Alone onstage with a chair and red dress, which she soon removes in favour of a more comfortable black suit, Cristiana leads us into the world of Pina and her creative process. Cristiana draws applause and smiles with her colourful storytelling. But in this performance emerges the melancholy and nostalgia for a character that has undoubtedly turned her existence upside down. Bausch’s charisma comes out strongly from this story and Cristiana has the ability to celebrate her without praising her, but also making the most angular aspects of the great choreographer.

In direct lineage with Rudolf Laban and Kurt Jooss, passing through the expressionist dance of Mary Wigman, Pina Pausch certainly didn’t have to wait for death to be consecrated as the undisputed rock star of dance. Cristiana recounts how her presence did not end where the boundaries of a human body normally does, but how her body as a dancer, even before being a choreographer, was perceptible far beyond the extension of an arm or a leg. 

She, who in every photographic portrait appears as a slender figure with long cropped hair and the ever-present cigarette in her hand, was truly a woman whose power did not reside in words. Except, Cristiana continues. For the moment, Pina is devoted to corrections, the day after the rehearsal. If the rehearsal lasted three hours, the time for corrections was four. Demanding yes, but diplomatic, always respectful towards her dancers and their work. She didn’t need to raise her voice. And to explain herself, which she hated to do, was enough to give an image, a sensation.

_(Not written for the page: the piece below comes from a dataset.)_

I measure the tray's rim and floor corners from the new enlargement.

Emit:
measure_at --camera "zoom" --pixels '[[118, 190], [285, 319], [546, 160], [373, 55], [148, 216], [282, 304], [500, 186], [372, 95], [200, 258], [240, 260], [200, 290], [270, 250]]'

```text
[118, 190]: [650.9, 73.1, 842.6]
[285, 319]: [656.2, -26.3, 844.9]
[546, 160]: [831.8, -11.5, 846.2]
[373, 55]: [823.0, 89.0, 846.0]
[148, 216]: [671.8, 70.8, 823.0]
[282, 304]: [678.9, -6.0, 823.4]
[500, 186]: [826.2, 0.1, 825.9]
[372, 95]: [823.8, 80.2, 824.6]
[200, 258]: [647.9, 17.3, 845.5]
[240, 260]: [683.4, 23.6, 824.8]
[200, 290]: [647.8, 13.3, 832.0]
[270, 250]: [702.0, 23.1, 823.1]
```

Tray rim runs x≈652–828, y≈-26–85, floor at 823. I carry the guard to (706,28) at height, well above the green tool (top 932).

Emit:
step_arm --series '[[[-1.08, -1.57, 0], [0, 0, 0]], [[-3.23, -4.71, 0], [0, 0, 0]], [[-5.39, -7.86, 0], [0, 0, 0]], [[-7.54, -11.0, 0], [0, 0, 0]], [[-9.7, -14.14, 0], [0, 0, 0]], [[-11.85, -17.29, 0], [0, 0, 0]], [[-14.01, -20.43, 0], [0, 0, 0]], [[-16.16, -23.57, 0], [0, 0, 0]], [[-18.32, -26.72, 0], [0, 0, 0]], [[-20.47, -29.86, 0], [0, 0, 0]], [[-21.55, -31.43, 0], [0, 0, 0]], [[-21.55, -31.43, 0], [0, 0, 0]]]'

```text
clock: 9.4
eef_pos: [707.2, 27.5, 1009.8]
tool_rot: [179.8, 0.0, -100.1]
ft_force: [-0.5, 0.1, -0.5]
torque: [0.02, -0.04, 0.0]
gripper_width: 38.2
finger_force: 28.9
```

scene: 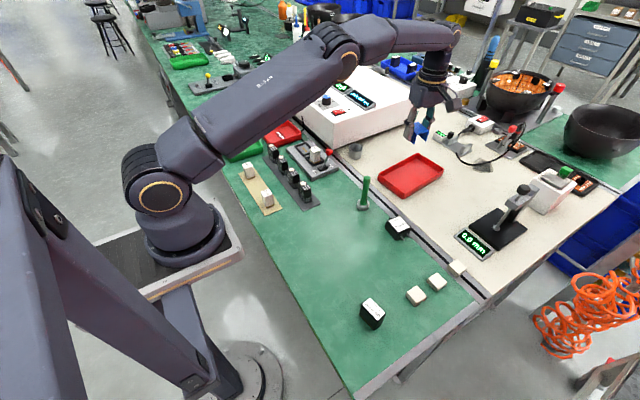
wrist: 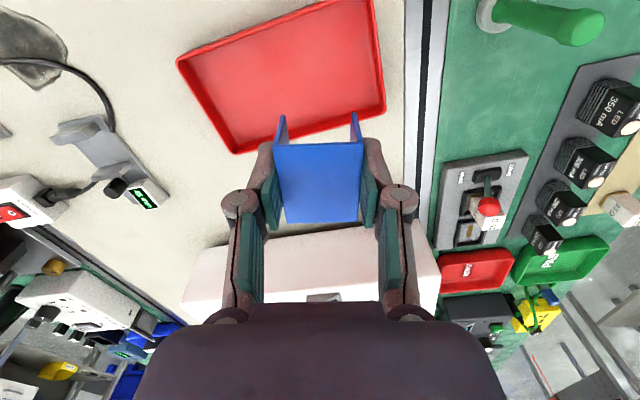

Pina would notice every detail of the performance, measuring the level of concentration of the dancers, their distraction, or any slightest change in their movements even if they had small roles. Attentive and austere, her reserve was able to open up to hours of late night conversation, only to close in silence at daylight. These are some of the stories stolen from the ironic and fluent dancing lecture of Morganti; “Cristianuccia” as Pina called her when there was something wrong. 

In the dance-lecture tales alternate with demonstrations of work. Dancing examples of the methods used by the choreographer, in which dancers responded with a “phrase” of movement to her requests: “a small gesture for a great pain”, “a spiral with the body in space”, “write your name with the body or with a part”, “a musical instrument”, “a movement in a breath”, “a part of your body that you don’t like”, “Sunday in Wuppertal”, are just some of the cues for the dancers’ improvisations and for the creation of a corpus of phrases that assembled went to build the score of the shows. Morganti shows the construction of a solo of Agua, and then tells how a phrase can be transformed into something else if interpreted and related to an external subject and if combined with the emotion of movement.

Before the eyes of the spectator some of the most significant moments in the history of dance unfold, Café Müller, Kontakthof, Le Sacre du Printemps, for which we will always be grateful to Pina Bausch. And to Cristiana Morganti, for having allowed the spectator to participate not only in their performance, but also in their most intimate, and now a little less inaccessible, creation.

Header image: Ursula Kaufmann.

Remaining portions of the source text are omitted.